Pairing Wines with Montrachet's Roast Chicken and Garlic Sauce

Fall 2003

Chicken is one of the most versatile foods to match with wine. Since the flavor of the meat is modest and there is relatively little fat to absorb substantial tannins, big, blockbuster reds are beyond its means. But any number of wines in a more moderate scale will do; use the elements of the dish and the demands of other dishes at the table to narrow your choice. In the case of Montrachet's classic roast chicken with buttery potato puree, fresh peas and garlic sauce, you'll find the butter and garlic also play a significant role in what works best.

Montrachet's chicken has been on the menu in one version or another since Deborah Ponzak was chef here in the eighties. And no matter how it's reinvented, Bernie Sun notes that the dish has consistently been designed with Burgundy in mind: "The dish isn't a heavy one, and that plays a big role--it puts me on the plane of the wine. This isn't a steak, where you're looking for a big wine. Chicken is versatile, but with mashed potatoes done the French way, with 60 percent butter, you need a red wine to clear the oil.

"I recommend a Burgundy, because this is Montrachet, and if there's any place on the planet to try Burgundy, to drink Burgundy, this would be it. We have 600 Burgundies on our list--40 Puligny, 40-odd Chassagne, a whole page of Le Montrachet, a page of Chambolle...

"We also have a whole bunch of off-the-beaten-path villages, most around $40 or $50 or less--St-Aubin rouge, Chassagne rouge, Maranges, Marsannay, and I'm looking at a few Fixin. The Fixins are tough, because they're usually either flat or dull, but you keep trying. Somebody's got to be making a good one somewhere.

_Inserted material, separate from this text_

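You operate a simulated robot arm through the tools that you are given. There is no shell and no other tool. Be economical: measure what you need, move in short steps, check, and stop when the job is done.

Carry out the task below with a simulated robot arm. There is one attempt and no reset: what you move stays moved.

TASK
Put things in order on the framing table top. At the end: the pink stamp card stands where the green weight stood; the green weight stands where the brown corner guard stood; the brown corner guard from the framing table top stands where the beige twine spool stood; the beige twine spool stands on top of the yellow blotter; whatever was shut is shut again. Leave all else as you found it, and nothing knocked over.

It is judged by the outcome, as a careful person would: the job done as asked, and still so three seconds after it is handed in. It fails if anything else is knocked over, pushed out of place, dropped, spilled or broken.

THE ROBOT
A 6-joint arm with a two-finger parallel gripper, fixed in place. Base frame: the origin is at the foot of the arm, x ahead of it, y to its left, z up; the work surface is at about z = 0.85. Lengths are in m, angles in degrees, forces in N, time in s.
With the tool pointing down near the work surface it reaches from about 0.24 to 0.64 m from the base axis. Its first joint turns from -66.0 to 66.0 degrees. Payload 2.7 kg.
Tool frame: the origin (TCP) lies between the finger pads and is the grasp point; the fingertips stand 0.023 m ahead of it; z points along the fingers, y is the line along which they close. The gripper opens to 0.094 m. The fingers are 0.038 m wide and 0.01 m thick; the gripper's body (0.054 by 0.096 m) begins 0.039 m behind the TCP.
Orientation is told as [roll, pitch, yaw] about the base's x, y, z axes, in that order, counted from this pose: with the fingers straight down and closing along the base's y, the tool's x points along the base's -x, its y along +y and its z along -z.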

That's the thing with Burgundy, you just have to find it," Sun says.

Jadot's Pernand-Vergelesses rouge is the most popular wine ordered with the roast chicken at Montrachet. "I have the '97 on the list for $45," Sun says. "As a Burgundy, it's a great find. It's a premier cru from a lesser-known village, a very good quality wine at a good price." For an alternative, he recommends the Roumier Chambolle-Musigny, "to show another price range. This would be on the list for $80 co $90, and it shows different things. The Pernand shows the earthy quality, the rustic character of both the wine and the dish. The Chambolle is clean, brighter raspberry fruit; it brightens up the dish."

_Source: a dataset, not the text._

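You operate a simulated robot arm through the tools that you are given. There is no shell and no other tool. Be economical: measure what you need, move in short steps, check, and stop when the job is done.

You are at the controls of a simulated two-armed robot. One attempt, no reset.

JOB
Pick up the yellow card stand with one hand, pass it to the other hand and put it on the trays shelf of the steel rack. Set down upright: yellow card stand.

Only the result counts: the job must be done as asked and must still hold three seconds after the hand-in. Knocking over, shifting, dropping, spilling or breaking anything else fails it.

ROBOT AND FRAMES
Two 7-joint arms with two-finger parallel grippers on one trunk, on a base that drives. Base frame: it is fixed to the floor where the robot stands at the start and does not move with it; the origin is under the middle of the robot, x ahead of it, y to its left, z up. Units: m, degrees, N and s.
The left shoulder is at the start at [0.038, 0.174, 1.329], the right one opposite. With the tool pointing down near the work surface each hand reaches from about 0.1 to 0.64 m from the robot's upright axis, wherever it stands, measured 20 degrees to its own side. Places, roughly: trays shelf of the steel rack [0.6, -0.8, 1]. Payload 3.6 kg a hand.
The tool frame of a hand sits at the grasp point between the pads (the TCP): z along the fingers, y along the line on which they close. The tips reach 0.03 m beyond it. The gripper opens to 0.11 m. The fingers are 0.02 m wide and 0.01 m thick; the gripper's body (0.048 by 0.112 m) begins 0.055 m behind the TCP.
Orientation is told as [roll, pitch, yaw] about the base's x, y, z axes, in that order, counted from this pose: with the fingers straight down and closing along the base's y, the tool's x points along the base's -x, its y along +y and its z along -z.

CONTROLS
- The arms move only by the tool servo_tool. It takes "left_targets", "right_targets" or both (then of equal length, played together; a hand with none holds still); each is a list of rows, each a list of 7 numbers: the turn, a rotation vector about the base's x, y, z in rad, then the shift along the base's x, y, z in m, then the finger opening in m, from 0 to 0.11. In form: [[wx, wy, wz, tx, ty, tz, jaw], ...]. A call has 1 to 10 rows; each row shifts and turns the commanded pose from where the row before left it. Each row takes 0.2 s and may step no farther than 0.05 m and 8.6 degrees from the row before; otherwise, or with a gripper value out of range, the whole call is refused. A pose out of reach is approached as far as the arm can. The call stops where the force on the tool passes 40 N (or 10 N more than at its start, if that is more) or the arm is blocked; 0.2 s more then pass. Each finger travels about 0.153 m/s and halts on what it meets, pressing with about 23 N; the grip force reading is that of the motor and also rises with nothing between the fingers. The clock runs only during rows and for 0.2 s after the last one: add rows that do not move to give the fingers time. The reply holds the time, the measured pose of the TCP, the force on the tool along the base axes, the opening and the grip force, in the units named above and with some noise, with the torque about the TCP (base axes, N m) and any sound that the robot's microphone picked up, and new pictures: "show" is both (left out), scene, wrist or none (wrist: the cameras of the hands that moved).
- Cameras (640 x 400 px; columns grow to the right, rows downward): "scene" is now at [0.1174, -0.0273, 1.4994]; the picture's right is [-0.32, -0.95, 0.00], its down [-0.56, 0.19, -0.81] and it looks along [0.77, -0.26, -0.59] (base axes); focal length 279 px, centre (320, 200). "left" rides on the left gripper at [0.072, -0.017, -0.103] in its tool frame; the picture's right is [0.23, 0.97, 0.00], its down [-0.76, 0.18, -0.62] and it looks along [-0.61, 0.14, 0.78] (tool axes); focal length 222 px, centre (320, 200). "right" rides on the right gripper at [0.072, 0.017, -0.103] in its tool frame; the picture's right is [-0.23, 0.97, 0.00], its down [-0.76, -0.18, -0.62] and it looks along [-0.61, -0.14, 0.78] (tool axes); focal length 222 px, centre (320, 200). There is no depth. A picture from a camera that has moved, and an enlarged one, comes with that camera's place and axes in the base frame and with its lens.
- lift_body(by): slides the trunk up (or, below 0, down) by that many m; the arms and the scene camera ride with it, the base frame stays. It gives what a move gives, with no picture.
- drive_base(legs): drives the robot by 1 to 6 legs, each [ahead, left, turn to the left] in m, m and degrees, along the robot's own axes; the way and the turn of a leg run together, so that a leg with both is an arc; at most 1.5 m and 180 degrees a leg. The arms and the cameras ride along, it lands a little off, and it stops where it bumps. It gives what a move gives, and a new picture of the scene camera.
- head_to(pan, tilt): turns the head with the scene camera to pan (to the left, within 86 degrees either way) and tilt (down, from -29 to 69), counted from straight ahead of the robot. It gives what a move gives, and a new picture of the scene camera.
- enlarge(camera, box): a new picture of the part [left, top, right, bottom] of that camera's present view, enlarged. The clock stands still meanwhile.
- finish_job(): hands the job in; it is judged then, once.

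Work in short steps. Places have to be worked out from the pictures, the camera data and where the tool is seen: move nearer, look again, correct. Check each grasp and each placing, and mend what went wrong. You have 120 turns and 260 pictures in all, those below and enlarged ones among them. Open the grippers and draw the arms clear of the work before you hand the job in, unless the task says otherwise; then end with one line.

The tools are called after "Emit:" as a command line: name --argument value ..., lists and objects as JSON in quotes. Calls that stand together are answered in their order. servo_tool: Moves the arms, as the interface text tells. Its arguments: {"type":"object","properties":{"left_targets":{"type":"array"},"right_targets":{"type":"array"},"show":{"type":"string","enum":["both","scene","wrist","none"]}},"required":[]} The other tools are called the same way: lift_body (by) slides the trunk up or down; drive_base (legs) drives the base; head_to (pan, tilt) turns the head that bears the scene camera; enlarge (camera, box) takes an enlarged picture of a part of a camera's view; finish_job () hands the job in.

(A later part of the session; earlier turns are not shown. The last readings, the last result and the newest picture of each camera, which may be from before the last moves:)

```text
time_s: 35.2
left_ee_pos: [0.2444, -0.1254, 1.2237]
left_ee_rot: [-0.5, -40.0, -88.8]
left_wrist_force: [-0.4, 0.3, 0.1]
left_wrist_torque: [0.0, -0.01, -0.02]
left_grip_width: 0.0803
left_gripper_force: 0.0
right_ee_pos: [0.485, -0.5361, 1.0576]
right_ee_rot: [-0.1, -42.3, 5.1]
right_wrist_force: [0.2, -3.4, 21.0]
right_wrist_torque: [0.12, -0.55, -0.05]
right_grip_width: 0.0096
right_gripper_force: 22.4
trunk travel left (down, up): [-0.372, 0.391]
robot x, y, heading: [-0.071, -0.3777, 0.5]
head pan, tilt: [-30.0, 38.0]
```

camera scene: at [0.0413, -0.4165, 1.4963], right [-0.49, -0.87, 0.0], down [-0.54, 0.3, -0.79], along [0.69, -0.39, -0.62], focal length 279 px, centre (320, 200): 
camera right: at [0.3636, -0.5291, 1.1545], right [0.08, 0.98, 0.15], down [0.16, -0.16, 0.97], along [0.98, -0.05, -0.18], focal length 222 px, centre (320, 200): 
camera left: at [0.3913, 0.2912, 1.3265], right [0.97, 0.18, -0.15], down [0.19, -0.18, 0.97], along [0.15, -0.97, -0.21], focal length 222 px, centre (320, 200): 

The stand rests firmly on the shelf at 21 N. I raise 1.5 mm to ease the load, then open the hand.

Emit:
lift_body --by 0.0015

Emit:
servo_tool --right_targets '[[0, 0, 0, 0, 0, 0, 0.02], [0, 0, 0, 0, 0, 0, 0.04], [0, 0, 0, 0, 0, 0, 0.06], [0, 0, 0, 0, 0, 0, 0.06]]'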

Our casting panel found the Jadot Pernand-Vergelesses robust and dark in tone, the char of the grape skin and firm acidity creating a rustic Burgundian funk. The fat in the dish softened the tannins and acidity, leaving a lasting impression of fruit and earth--a country dinner in Burgundy.

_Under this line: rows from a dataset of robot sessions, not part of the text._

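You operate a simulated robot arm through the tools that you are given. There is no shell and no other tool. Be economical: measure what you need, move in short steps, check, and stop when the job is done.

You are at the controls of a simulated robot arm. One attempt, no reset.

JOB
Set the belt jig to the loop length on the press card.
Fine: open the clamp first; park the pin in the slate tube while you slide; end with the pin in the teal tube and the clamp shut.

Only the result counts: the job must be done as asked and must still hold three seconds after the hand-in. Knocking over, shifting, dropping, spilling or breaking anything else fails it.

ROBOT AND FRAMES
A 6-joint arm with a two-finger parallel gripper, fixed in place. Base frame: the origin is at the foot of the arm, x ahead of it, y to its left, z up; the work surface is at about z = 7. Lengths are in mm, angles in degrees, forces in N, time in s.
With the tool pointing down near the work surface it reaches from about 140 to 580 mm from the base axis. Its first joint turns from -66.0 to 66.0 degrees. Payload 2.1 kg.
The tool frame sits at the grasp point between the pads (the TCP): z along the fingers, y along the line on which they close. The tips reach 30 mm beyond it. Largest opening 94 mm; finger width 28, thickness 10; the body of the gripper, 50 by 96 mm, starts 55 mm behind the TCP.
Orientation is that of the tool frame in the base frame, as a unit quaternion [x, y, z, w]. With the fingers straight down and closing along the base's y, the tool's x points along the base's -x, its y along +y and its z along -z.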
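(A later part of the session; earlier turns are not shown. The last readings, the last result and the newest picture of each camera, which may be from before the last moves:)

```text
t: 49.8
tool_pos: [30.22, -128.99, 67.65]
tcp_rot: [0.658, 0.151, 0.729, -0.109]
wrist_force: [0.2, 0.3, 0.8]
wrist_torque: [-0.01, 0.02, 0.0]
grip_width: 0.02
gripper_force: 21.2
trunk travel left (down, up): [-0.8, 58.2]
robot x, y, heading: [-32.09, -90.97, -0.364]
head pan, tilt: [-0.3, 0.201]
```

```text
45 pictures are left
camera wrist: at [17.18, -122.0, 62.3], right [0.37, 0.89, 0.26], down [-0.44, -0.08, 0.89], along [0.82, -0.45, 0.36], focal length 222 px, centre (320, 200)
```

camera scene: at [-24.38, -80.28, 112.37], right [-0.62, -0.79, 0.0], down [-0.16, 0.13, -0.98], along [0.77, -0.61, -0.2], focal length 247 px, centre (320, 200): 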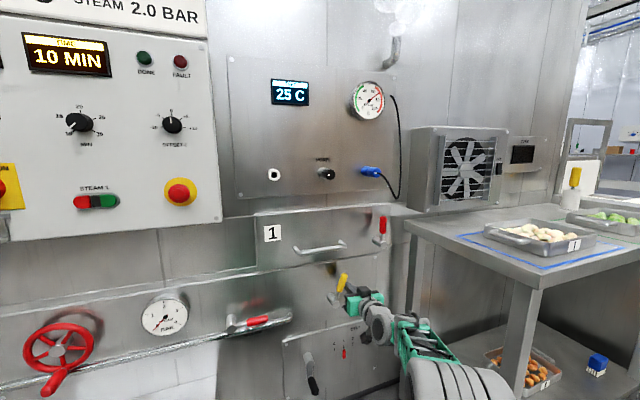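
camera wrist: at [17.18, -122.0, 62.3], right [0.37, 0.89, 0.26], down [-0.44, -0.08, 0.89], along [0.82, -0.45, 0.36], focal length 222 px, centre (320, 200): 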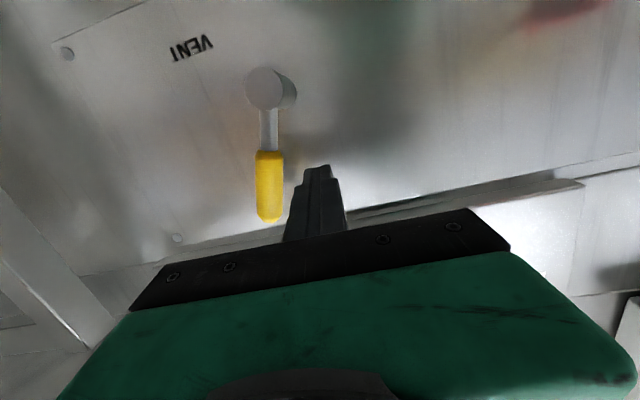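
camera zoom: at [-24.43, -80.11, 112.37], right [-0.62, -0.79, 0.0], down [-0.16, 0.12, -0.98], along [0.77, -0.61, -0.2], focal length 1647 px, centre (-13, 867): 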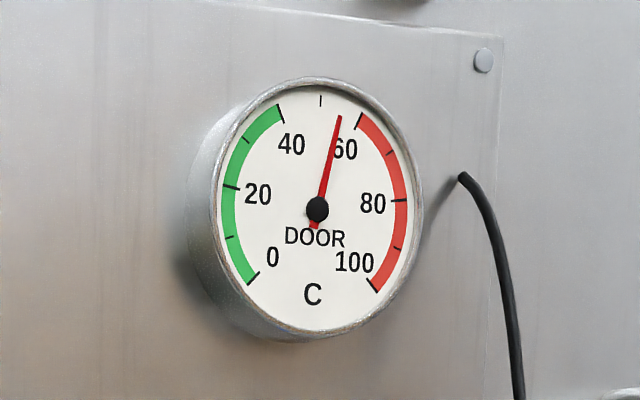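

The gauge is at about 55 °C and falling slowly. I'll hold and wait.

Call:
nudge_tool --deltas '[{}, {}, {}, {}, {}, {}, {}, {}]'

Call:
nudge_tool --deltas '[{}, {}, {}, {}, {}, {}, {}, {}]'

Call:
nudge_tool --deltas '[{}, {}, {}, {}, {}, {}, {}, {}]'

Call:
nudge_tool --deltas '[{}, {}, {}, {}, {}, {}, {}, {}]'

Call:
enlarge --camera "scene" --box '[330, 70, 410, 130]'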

The Roumier Chambolle was cleaner and fresher, with lovely red cherry fruit lasting through a complex finish. The wine's elegance set up a more delicate combination with the dish, allowing the various components to hold their detail: the cream, the fresh peas, the gentle persistence of the wine itself.

We experimented further afield with two wines from Cote de Provence. A rose from Domaine Ott's Chateau de Selle was light and spicy on its own, though in fact its smooth weight tended to dominate the dish, emphasizing the creaminess and the mellow garlic flavor. A more rustic red, Jean-Luc Colombo's Le Moulin de la Dame Cote Blue was simple and grapey tasted alone, with soft blue fruit, but with the food, the richness of the potatoes cut down the high tones of the wine, leaving it less blunt. It was a great example of a match between food and wine enhancing the wine, in this case turning it lively as a good French country red, its weight balanced with the light meatiness of the chicken.

As Sun noted, weight is a major issue in this match. When we poured a ripe, more powerful Crozes-Hermitage, Jaboulet's Domaine de Thalabert, its firm cherry fruit would have made a great foil for red meat or duck, but for simple roast chicken it was a bit too dominant. Though the wine itself tasted delicious, its volume overwhelmed the flavors of the dish.

Curious about whites with the chicken, we tried a classic California chardonnay, Sonoma-Cutrer's Russian River Ranches, with its ripe pineapple sweetness cut by the coast of oak. It proved a robust match, the alcohol of the chardonnay bringing warmth while the buttery potatoes cut the sweetness of the fruit, making the wine taste smokier, more like roasted corn than pineapple.

But again, we found that Burgundy worked better: Drouhin Meursault offered a sophisticated and seamless match. On its own, the young wine seemed oaky, its fruit savory and soft, its acidity lingering on an edge of minerals. Here the rich fat of the potatoes and garlic sauce ate up all the oak, and the flavors in combination lasted with a brightness, the smoky meatiness of the chicken, the garlic and the wine echoing back and forth. The mineral acidity kept all the flavors fresh, making you want another bite.

If money were no object, Sun himself would stick with red Burgundy: "Something from Vosne-Romanee, a grand cru. I like the earthiness of Richebourg, and if you can afford it, Romanee-Conti is always good. But with this chicken, that would be like renting a Rolls-Royce at Hertz."

Roast chicken offers a wide range of choices when it comes to workable wines. Pinor noir and chardonnay make the most natural accompaniments--especially in a dish like this one, with the simplicity of the chicken bolstered by the richness of the potatoes and garlic--but any earthy, relatively dry wine is likely to work. Go lighter if your friends are ordering fish, or head to a richer red if steaks are on their way to the table.